8. Deadline, Dominion, Deception, Safely Home by Randy Alcorn.  I have looked forward to dying ever since I read The Chronicles of Narnia.  My mother told me I was SO weird when I told her how excited I was about heaven.  I was 17, remember, an age of excess and passion!  C.S. Lewis’ The Last Battle opened my mind to the idea of heaven being a place of joy, activity, and LIFE.  “Further Up and Further In” was the cry of those who had been released from the Shadowlands.  When I read Deadline I was reminded of my original desire to GO HOME.  Alcorn is a masterful storyteller who weaves truths of Scripture through well-done mysteries.  The last book of the D-trilogy, Deception, is absolutely hilarious since he writes it a la Rex Stout or Raymond Chandler.  It has one of the funniest scenes I have ever read when Ollie, the detective, is trying to interview a woman who lives across the street from the murder scene.  Alcorn’s insights into our existence in heaven are life-changing.

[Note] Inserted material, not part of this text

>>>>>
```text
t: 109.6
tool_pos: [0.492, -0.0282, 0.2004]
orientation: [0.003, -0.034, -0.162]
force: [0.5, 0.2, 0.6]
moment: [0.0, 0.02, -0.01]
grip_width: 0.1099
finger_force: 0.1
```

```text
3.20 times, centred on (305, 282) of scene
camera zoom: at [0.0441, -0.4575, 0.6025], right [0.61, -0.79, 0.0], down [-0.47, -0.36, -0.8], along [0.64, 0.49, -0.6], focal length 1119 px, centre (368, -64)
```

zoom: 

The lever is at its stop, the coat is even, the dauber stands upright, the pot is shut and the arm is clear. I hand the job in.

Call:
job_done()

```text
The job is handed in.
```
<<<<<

9.  Godless by Ann Coulter, as well as Treason, and any of her other books.  I think Ann Coulter is an exceptionally good writer.  She is concise, persuasive, and funny.  She tells the other side of the argument and then shows how her side is more informed, more reasonable, and right.  Her writing is very helpful for navigating through the murky waters of present liberal/conservative conflicts.

10.  The Enchanted Forest Chronicles by Patricia Wrede.   This is a set of 4 books that bring fairy tales to their logical conclusions along with telling an epic tale that closely mirrors the salvation story.  I love the humor, the skill, and the scary story that ends so well. 

 As I said, I don’t have big time authors listed.  At least not too many!  No Dostoyevsky, no Faulkner, no Hemingway, no Edith Wharton.  Just great books that touched my life and altered the course of it.  I hope my honesty and simplicity will free other readers to love simple books! 


One Response to “Books that Changed My Life”

  1. Colleen Harper Says:

    Thank you for listing these books! I always love finding book suggestions. Feel free to add more–your comments were very informative and made me want to read them all (even the ones I’ve already read)!